A unit cell is the smallest repeating unit of a crystal lattice. There are 7 crystal systems and 14 Bravais lattices. The three cubic unit cell types are: Simple Cubic (1 atom), Body-Centred Cubic (2 atoms), and Face-Centred Cubic (4 atoms).
What is packing efficiency and which structure has the highest packing efficiency?
Packing efficiency is the percentage of total volume occupied by spheres (atoms) in a unit cell. FCC (CCP) and HCP have the highest packing efficiency at 74%. Simple cubic has the lowest at 52.4%. BCC has intermediate packing efficiency of 68%.
What are Schottky and Frenkel defects?
Schottky defect: equal number of cations and anions are missing from lattice sites — density decreases. Common in NaCl, KCl. Frenkel defect: a smaller cation leaves its site to occupy an interstitial position — density remains unchanged. Common in ZnS, AgCl. Both are stoichiometric defects.
What are F-centres and what do they do?
F-centres (Farbe centres) are electrons trapped in anion vacancies in metal excess non-stoichiometric defects. They impart colour to ionic crystals — NaCl turns yellow, KCl turns violet. F-centres also make the crystal paramagnetic due to unpaired electrons.
How does doping convert an intrinsic semiconductor to n-type or p-type?
Doping is adding a small amount of impurity to a pure semiconductor. Adding a group 15 element (P, As, Sb) adds extra electrons → n-type semiconductor. Adding a group 13 element (B, Al, Ga) creates electron holes → p-type semiconductor. Both increase conductivity dramatically.
What is the difference between ferromagnetic and ferrimagnetic materials?
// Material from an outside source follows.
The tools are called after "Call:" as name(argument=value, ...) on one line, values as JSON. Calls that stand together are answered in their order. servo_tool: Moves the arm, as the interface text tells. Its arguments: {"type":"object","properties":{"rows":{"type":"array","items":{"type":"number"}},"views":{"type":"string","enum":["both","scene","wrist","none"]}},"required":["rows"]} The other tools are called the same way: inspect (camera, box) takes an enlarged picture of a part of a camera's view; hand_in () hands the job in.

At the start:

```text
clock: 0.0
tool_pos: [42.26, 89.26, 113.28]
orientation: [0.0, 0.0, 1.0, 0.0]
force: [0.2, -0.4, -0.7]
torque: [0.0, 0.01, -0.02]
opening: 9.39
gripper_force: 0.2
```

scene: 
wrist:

Ferromagnetic materials have all magnetic domains aligned in the same direction, giving strong permanent magnetism (Fe, Co, Ni). Ferrimagnetic materials have domains aligned opposite but with unequal magnitudes, resulting in a net magnetic moment — examples include Fe₃O₄ (magnetite) and ferrites.
How is the density of a crystal calculated?
The density of a crystal is calculated using the formula: d = (Z × M) / (a³ × Nₐ), where Z is the number of atoms per unit cell, M is molar mass, a is edge length in cm, and Nₐ is Avogadro’s number. Ensure a is converted to cm (1 pm = 10⁻¹⁰ cm, 1 Å = 10⁻⁸ cm).
What are the seven crystal systems in order of symmetry?
The seven crystal systems arranged from highest to lowest symmetry: Cubic (most symmetric) > Tetragonal > Orthorhombic > Hexagonal > Rhombohedral > Monoclinic > Triclinic (least symmetric). The cubic system has a = b = c and all angles 90°, while triclinic has all axes and angles unequal.
What is the radius ratio rule and how is it used?
The radius ratio rule predicts the coordination number and geometry of ionic crystals based on the ratio r⁺/r⁻. For r⁺/r⁻ = 0.225-0.414: CN=4 (tetrahedral, ZnS); 0.414-0.732: CN=6 (octahedral, NaCl); 0.732-1.0: CN=8 (cubic, CsCl). The rule applies to ionic compounds with predominantly ionic bonding.
Why does ZnO turn yellow on heating?
ZnO turns from white to yellow on heating due to a metal excess non-stoichiometric defect. On heating, ZnO loses oxygen and the excess Zn²⁺ ions occupy interstitial sites, with electrons trapped nearby. These electrons absorb visible light and impart a yellow colour to the crystal.
What are important numerical problems from Solid State for the MP Board 2027 exam?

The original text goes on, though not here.